At the end of a demanding program, Kahane led a performance of Mozart's "Jupiter" Symphony sweeping in its continuity and abundant in telling details. Too many "Jupiters" emerge arcane, dull and too smart to communicate; this one glowed with spontaneity.

The first half of the agenda was dominated by young Hilary Hahn's world-class Bach playing. A poised veteran of 22, Hahn first offered a pristine but warm-toned reading of the E-major Violin Concerto, and followed up in the Concerto for Two Violins in D minor with chamber orchestra concertmaster Margaret Batjer. The tempos were bracing but articulate, the playing immaculate, the sense of rapport between soloists, conductor and orchestra thrilling. The participants will record the two Bach works this week for the Deutsche Grammophon label, and next spring will record two more concertos for the same release.

In between the two concertos, Kahane added another Bach texture in Anton von Webern's orchestral transcription of the Ricercare from "The Musical Offering."

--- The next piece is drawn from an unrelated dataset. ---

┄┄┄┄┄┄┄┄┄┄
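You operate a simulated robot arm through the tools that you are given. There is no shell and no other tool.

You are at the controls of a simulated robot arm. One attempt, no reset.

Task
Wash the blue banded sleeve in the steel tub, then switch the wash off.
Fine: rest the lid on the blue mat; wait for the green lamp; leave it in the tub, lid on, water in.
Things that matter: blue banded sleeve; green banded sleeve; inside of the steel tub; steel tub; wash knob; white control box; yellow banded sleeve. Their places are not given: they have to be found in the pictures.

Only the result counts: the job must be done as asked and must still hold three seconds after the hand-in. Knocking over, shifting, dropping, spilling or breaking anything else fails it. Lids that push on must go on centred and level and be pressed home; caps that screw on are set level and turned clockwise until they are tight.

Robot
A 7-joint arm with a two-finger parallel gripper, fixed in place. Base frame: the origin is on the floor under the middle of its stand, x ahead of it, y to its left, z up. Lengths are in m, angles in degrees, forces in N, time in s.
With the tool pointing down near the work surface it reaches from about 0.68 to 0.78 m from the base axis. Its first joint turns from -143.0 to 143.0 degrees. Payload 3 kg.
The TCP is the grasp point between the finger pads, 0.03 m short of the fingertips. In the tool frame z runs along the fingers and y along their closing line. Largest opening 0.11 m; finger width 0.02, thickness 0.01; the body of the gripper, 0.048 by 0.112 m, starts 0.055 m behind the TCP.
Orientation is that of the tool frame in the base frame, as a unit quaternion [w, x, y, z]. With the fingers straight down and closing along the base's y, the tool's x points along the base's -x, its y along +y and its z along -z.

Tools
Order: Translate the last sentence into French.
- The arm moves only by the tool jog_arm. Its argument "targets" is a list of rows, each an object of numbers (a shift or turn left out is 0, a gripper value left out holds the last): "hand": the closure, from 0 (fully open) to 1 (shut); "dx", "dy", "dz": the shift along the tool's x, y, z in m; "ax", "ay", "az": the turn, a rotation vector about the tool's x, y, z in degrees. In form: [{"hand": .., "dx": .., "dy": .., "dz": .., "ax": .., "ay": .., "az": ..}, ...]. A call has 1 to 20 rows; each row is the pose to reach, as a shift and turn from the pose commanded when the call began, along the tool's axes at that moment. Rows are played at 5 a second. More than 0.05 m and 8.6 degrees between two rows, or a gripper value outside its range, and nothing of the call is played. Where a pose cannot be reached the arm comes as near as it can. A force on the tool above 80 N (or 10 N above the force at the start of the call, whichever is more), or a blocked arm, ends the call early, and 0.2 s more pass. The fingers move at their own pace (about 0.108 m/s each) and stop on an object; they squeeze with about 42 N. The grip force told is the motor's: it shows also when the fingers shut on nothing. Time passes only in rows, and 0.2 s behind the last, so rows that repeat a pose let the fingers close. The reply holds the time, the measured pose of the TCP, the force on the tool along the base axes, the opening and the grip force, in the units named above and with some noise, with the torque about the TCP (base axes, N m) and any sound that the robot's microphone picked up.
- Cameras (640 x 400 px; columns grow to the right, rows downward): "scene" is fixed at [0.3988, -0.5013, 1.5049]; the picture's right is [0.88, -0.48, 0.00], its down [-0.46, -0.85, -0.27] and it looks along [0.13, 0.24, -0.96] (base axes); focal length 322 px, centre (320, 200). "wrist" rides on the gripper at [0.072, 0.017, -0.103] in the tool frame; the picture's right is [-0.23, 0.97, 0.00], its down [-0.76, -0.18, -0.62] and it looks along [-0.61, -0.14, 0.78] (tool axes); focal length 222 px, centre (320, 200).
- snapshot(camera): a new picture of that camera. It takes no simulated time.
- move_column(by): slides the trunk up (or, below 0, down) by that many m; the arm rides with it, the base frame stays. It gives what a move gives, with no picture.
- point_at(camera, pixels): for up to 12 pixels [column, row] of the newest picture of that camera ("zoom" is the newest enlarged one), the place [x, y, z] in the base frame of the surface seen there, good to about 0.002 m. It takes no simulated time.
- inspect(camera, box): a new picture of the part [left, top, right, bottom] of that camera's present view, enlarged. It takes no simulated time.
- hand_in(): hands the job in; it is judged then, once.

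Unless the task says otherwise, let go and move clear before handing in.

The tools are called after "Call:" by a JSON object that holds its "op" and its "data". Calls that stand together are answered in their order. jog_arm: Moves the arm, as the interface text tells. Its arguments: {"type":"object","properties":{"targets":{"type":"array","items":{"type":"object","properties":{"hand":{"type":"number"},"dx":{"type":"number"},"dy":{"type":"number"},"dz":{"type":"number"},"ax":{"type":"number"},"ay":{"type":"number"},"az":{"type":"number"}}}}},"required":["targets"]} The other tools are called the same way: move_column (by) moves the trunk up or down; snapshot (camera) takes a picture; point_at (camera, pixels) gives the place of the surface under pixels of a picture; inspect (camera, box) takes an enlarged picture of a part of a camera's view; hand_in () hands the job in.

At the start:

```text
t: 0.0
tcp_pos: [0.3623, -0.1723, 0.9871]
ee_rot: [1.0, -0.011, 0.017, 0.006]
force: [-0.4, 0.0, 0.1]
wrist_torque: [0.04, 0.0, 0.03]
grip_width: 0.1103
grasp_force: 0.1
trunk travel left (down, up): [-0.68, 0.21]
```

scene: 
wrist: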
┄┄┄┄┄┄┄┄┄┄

The centerpiece of this program was Jalbert's moody and engrossing "Les espaces infinis," a work the 34-year old composer describes as "a quiet meditation on the nature of time and space." The piece, which begins and ends quietly but achieves a resonant climax at its center, holds the listener through a canny blend of instrumental colors and combinations, chromatic but not dissonant, and ultimately pleasing.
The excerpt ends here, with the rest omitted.